GraceFull, by Doreena Williamson — When Hope befriends a girl at church who is a refugee from Syria, she’s left with some big questions. This picture book explores these questions with tenderness and grace.
The Dreamkeeper Saga, by Kathryn Butler — A fabulous new fantasy trilogy! Our girls loved this series.
Crossing Bok Chitto, by Tim Tingle — A gorgeous historical story about how the Chocktaw people helped slaves to freedom. This one makes me cry every time.
My Breakfast With Jesus, by Tina Cho — This picture book takes readers to breakfast tables all around the world and considers how Christians all over the globe welcome the day.
Count Yourself Calm, by Eliza Huie — Oh so good and practical, this one. This book teaches kids to calm themselves down when they’re upset, one breath at a time. Written from a Christian perspective.
Sophie and the Heidelberg Cat, by Andrew Wilson — When Sophie sins against her sister, she doesn’t know what to do to make things right. But then she meets the Heidelberg Cat, who walks her through the doctrines of grace.
Beneath the Swirling Sky, by Carolyn Leiloglou — Full disclosure: I haven’t read this one yet. Full, full disclosure: Carolyn Leiloglou is a friend of mine, so I am pre-disposed to like this book. But! I think you will too, so I wanted to put this middle-grade adventure on your radar well before its September release.
Also worth mentioning: you can find many, many more books listed in Wild Things and Castles in the Sky, that book about books I co-edited with Leslie Bustard and her delightful daughter Carey. If your bookshelves need refreshing, it’s a great place to start!

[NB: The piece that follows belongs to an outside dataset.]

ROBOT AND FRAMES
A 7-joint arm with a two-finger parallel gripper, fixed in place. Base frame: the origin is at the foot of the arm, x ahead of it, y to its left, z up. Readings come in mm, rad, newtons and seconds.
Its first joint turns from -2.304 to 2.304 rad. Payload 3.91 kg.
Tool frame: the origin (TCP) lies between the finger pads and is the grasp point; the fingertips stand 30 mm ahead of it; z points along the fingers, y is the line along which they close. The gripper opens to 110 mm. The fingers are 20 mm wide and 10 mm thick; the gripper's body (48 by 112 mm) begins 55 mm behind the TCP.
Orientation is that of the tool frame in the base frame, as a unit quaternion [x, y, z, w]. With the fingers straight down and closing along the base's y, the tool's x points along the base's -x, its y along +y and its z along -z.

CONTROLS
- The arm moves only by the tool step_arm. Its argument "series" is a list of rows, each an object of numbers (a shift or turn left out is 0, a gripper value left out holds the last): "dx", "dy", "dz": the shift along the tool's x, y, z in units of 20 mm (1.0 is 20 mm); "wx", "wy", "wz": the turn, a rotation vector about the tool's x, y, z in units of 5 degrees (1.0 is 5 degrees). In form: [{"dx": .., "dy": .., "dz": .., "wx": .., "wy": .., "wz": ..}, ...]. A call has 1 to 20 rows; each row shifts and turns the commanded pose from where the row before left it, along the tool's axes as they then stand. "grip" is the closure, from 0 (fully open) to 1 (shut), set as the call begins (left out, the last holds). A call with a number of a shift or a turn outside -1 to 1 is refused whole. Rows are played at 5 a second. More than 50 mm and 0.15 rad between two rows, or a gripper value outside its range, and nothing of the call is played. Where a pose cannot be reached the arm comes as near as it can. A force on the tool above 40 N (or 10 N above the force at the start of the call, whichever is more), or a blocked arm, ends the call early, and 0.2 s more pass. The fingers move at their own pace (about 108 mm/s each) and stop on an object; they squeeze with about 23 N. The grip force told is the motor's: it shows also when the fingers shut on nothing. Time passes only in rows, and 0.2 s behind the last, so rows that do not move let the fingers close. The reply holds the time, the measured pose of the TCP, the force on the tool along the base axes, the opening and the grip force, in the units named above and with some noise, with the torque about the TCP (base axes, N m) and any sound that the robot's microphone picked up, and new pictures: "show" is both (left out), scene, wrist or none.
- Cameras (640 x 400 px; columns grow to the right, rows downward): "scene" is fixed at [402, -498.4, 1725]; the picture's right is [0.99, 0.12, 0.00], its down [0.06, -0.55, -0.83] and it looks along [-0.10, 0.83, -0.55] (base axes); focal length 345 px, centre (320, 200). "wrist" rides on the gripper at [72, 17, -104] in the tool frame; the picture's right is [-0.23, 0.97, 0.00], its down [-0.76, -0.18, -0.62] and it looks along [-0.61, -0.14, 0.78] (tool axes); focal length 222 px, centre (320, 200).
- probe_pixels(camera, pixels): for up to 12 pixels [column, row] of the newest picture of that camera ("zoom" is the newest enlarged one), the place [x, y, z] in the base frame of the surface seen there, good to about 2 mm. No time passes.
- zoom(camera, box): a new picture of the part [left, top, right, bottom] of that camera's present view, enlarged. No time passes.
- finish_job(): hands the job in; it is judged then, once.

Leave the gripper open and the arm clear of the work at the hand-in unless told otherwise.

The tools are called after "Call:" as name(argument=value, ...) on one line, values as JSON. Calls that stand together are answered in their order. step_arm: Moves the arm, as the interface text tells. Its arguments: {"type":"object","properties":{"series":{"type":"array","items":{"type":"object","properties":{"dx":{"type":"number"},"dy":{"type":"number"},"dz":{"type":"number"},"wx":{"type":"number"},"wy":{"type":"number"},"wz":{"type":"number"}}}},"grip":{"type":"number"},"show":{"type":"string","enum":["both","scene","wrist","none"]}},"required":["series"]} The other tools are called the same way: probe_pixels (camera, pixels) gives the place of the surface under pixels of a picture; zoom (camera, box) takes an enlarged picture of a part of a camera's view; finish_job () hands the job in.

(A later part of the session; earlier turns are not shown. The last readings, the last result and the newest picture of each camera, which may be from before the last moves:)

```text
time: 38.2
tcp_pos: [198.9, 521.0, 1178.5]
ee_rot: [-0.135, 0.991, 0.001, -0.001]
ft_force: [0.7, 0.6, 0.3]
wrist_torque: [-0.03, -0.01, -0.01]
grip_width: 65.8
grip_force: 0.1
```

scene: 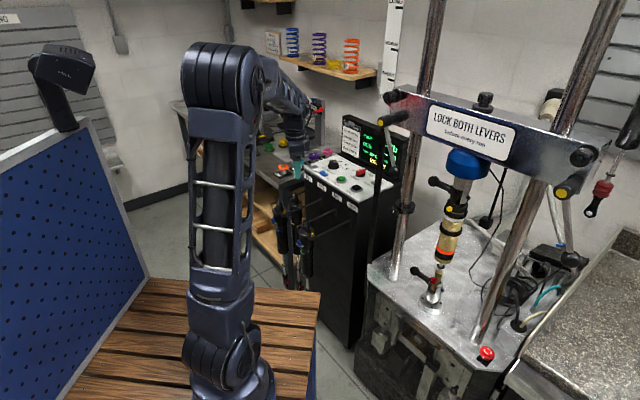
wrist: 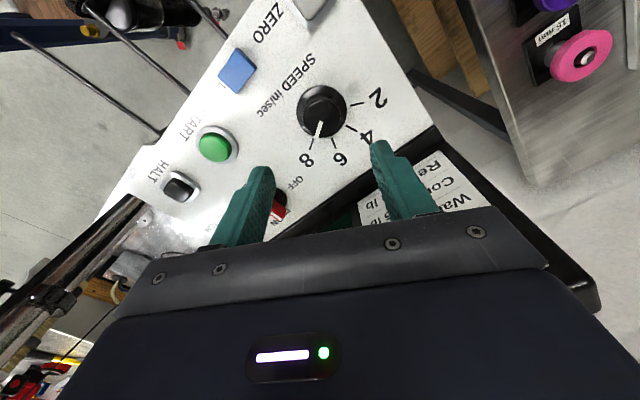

Thank you all so much for reading! Your willingness to read along with me is such a blessing. I’m so grateful for you all, and I’ll see you in January!
Disclosure: I did receive copies of some of these books for review, but I was not obligated to review them or compensated for my reviews in any way. I share them with you because I love them, not because I was paid to do so.